All national dailies wrote that South Korea made a request at a WTO meeting held in Geneva on Tuesday to discuss Japan’s tighter controls of exports of semiconductor-related materials. The papers speculated that the ROK government will demand the withdrawal of the measure to tighten controls by insisting that it runs counter to the spirit of free trade. The papers also conjectured that Seoul is planning to apply pressure on Tokyo to withdraw the measure by bringing it up at an international forum. Nikkei wrote that although the ROK government is mulling bringing up the issue to a WTO dispute panel, the GOJ plans to maintain its stance of not holding bilateral discussions with Seoul or withdrawing the measure.
NHK reported this morning that at a WTO executive board meeting in Geneva yesterday ROK representative Paik Ji-ah criticized Japan’s tighter controls on semiconductor material exports to the ROK, pointing out that the export curbs apply only to the ROK and violate WTO rules and the principle of free trade, which Japan advocated at the recent G20 Summit. Japanese representative Ihara stressed that the step was taken for security reasons and does not violate any WTO rule. All other TV networks also carried reports on the WTO meeting.
In a related development, Sankei wrote that at a news conference on Tuesday South Korea’s Trade, Industry and Energy Minister Sung Yun Mo dismissed an allegation that hydrogen fluoride may have been transferred from South Korea to the North after being imported from Japan. The ROK official insisted that Japan immediately retract the allegation because there has been no evidence of the material being transferred to UN-sanctioned nations including the DPRK.

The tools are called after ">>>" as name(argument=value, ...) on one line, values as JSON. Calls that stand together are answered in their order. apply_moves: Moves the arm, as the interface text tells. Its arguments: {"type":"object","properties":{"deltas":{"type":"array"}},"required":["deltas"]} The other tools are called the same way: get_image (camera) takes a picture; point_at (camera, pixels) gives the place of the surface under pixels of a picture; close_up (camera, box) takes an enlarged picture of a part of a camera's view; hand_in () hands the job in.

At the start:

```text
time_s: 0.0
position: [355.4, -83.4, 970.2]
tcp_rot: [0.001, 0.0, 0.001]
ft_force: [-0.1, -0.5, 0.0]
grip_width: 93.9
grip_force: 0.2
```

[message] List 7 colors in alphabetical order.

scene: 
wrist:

Jiji Press reported this morning that Sung said at a news conference yesterday that the two sides are considering meeting on Friday on this issue. However, Jiji cited informed sources saying that at the envisaged meeting Japan will only explain its reasoning for imposing tighter export controls and ask the ROK to implement thorough export controls on materials that can be converted to military use.